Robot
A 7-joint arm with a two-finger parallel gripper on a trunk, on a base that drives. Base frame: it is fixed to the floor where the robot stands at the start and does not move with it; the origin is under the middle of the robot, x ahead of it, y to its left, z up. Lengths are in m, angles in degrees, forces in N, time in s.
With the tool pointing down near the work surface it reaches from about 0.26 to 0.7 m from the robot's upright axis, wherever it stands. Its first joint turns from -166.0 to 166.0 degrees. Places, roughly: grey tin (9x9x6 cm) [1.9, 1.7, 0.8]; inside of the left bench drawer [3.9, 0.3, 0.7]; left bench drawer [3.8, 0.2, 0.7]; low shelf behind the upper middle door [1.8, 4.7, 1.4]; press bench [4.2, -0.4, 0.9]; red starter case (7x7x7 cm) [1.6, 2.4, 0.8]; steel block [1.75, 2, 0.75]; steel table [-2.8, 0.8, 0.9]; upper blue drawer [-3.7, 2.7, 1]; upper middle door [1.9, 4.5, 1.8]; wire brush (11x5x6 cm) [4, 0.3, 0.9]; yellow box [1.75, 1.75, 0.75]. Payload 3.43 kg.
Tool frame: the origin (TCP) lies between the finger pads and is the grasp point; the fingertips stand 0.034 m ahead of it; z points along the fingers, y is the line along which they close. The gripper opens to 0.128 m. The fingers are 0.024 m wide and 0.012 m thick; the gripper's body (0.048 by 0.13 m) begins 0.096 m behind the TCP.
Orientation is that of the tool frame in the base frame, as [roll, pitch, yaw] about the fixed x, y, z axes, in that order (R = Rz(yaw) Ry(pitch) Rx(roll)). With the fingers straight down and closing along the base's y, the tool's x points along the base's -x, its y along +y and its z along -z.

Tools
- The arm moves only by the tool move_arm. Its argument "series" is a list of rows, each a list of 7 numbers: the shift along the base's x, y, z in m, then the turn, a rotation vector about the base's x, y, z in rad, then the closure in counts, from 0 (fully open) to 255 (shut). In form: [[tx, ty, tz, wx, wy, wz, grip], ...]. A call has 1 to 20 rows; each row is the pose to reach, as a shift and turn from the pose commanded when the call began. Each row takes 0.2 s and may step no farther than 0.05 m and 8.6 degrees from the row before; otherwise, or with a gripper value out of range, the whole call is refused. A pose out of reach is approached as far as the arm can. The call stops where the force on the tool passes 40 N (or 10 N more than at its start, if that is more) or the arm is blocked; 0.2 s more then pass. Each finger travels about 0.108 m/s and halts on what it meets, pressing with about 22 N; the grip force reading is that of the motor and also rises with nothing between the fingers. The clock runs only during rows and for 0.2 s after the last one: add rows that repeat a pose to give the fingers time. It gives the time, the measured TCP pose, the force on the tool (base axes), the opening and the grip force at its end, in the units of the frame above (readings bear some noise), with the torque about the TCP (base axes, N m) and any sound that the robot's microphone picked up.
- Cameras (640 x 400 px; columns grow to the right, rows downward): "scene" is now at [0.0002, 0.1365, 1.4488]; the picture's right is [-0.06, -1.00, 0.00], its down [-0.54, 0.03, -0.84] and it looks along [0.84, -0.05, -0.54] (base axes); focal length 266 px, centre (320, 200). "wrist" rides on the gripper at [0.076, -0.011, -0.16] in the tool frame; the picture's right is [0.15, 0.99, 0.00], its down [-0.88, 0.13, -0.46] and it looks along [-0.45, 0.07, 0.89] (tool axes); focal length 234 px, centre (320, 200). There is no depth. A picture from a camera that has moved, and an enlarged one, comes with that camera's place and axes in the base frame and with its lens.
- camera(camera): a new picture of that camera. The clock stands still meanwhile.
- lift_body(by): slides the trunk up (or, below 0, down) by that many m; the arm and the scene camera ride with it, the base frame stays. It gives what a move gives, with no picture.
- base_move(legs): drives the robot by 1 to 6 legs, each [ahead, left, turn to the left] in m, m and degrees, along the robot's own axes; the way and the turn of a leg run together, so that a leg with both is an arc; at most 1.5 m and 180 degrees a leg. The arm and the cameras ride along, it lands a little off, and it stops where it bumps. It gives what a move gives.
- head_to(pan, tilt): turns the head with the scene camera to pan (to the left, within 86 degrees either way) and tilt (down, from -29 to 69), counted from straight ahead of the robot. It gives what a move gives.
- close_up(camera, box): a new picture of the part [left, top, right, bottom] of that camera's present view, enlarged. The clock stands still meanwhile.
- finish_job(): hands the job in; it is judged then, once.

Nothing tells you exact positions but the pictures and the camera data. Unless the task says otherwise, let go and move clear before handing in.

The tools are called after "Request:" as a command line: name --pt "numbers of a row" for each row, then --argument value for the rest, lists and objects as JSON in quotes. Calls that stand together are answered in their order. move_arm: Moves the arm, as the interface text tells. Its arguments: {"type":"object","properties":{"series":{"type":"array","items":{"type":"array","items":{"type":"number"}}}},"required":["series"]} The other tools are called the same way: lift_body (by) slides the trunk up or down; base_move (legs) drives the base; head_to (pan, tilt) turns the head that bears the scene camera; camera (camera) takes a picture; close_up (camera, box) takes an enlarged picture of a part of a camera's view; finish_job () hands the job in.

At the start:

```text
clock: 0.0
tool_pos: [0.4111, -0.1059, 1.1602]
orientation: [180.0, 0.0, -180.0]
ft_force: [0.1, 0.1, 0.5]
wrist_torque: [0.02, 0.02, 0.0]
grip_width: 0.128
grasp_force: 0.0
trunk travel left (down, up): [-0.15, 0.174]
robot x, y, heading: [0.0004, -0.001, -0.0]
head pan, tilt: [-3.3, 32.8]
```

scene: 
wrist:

▶ [EXERCISE DETAILS] Reproduce the material exactly, with every line intact. Return a JSON list in which every string is one line; blank lines are skipped.

▶ [TASK SOLUTION]
[
  "Robot",
  "A 7-joint arm with a two-finger parallel gripper on a trunk, on a base that drives. Base frame: it is fixed to the floor where the robot stands at the start and does not move with it; the origin is under the middle of the robot, x ahead of it, y to its left, z up. Lengths are in m, angles in degrees, forces in N, time in s.",
  "With the tool pointing down near the work surface it reaches from about 0.26 to 0.7 m from the robot's upright axis, wherever it stands. Its first joint turns from -166.0 to 166.0 degrees. Places, roughly: grey tin (9x9x6 cm) [1.9, 1.7, 0.8]; inside of the left bench drawer [3.9, 0.3, 0.7]; left bench drawer [3.8, 0.2, 0.7]; low shelf behind the upper middle door [1.8, 4.7, 1.4]; press bench [4.2, -0.4, 0.9]; red starter case (7x7x7 cm) [1.6, 2.4, 0.8]; steel block [1.75, 2, 0.75]; steel table [-2.8, 0.8, 0.9]; upper blue drawer [-3.7, 2.7, 1]; upper middle door [1.9, 4.5, 1.8]; wire brush (11x5x6 cm) [4, 0.3, 0.9]; yellow box [1.75, 1.75, 0.75]. Payload 3.43 kg.",
  "Tool frame: the origin (TCP) lies between the finger pads and is the grasp point; the fingertips stand 0.034 m ahead of it; z points along the fingers, y is the line along which they close. The gripper opens to 0.128 m. The fingers are 0.024 m wide and 0.012 m thick; the gripper's body (0.048 by 0.13 m) begins 0.096 m behind the TCP.",
  "Orientation is that of the tool frame in the base frame, as [roll, pitch, yaw] about the fixed x, y, z axes, in that order (R = Rz(yaw) Ry(pitch) Rx(roll)). With the fingers straight down and closing along the base's y, the tool's x points along the base's -x, its y along +y and its z along -z.",
  "Tools",
  "- The arm moves only by the tool move_arm. Its argument \"series\" is a list of rows, each a list of 7 numbers: the shift along the base's x, y, z in m, then the turn, a rotation vector about the base's x, y, z in rad, then the closure in counts, from 0 (fully open) to 255 (shut). In form: [[tx, ty, tz, wx, wy, wz, grip], ...]. A call has 1 to 20 rows; each row is the pose to reach, as a shift and turn from the pose commanded when the call began. Each row takes 0.2 s and may step no farther than 0.05 m and 8.6 degrees from the row before; otherwise, or with a gripper value out of range, the whole call is refused. A pose out of reach is approached as far as the arm can. The call stops where the force on the tool passes 40 N (or 10 N more than at its start, if that is more) or the arm is blocked; 0.2 s more then pass. Each finger travels about 0.108 m/s and halts on what it meets, pressing with about 22 N; the grip force reading is that of the motor and also rises with nothing between the fingers. The clock runs only during rows and for 0.2 s after the last one: add rows that repeat a pose to give the fingers time. It gives the time, the measured TCP pose, the force on the tool (base axes), the opening and the grip force at its end, in the units of the frame above (readings bear some noise), with the torque about the TCP (base axes, N m) and any sound that the robot's microphone picked up.",
  "- Cameras (640 x 400 px; columns grow to the right, rows downward): \"scene\" is now at [0.0002, 0.1365, 1.4488]; the picture's right is [-0.06, -1.00, 0.00], its down [-0.54, 0.03, -0.84] and it looks along [0.84, -0.05, -0.54] (base axes); focal length 266 px, centre (320, 200). \"wrist\" rides on the gripper at [0.076, -0.011, -0.16] in the tool frame; the picture's right is [0.15, 0.99, 0.00], its down [-0.88, 0.13, -0.46] and it looks along [-0.45, 0.07, 0.89] (tool axes); focal length 234 px, centre (320, 200). There is no depth. A picture from a camera that has moved, and an enlarged one, comes with that camera's place and axes in the base frame and with its lens.",
  "- camera(camera): a new picture of that camera. The clock stands still meanwhile.",
  "- lift_body(by): slides the trunk up (or, below 0, down) by that many m; the arm and the scene camera ride with it, the base frame stays. It gives what a move gives, with no picture.",
  "- base_move(legs): drives the robot by 1 to 6 legs, each [ahead, left, turn to the left] in m, m and degrees, along the robot's own axes; the way and the turn of a leg run together, so that a leg with both is an arc; at most 1.5 m and 180 degrees a leg. The arm and the cameras ride along, it lands a little off, and it stops where it bumps. It gives what a move gives.",
  "- head_to(pan, tilt): turns the head with the scene camera to pan (to the left, within 86 degrees either way) and tilt (down, from -29 to 69), counted from straight ahead of the robot. It gives what a move gives.",
  "- close_up(camera, box): a new picture of the part [left, top, right, bottom] of that camera's present view, enlarged. The clock stands still meanwhile.",
  "- finish_job(): hands the job in; it is judged then, once.",
  "Nothing tells you exact positions but the pictures and the camera data. Unless the task says otherwise, let go and move clear before handing in.",
  "The tools are called after \"Request:\" as a command line: name --pt \"numbers of a row\" for each row, then --argument value for the rest, lists and objects as JSON in quotes. Calls that stand together are answered in their order. move_arm: Moves the arm, as the interface text tells. Its arguments: {\"type\":\"object\",\"properties\":{\"series\":{\"type\":\"array\",\"items\":{\"type\":\"array\",\"items\":{\"type\":\"number\"}}}},\"required\":[\"series\"]} The other tools are called the same way: lift_body (by) slides the trunk up or down; base_move (legs) drives the base; head_to (pan, tilt) turns the head that bears the scene camera; camera (camera) takes a picture; close_up (camera, box) takes an enlarged picture of a part of a camera's view; finish_job () hands the job in.",
  "At the start:",
  "```text",
  "clock: 0.0",
  "tool_pos: [0.4111, -0.1059, 1.1602]",
  "orientation: [180.0, 0.0, -180.0]",
  "ft_force: [0.1, 0.1, 0.5]",
  "wrist_torque: [0.02, 0.02, 0.0]",
  "grip_width: 0.128",
  "grasp_force: 0.0",
  "trunk travel left (down, up): [-0.15, 0.174]",
  "robot x, y, heading: [0.0004, -0.001, -0.0]",
  "head pan, tilt: [-3.3, 32.8]",
  "```",
  "scene: ",
  "wrist:"
]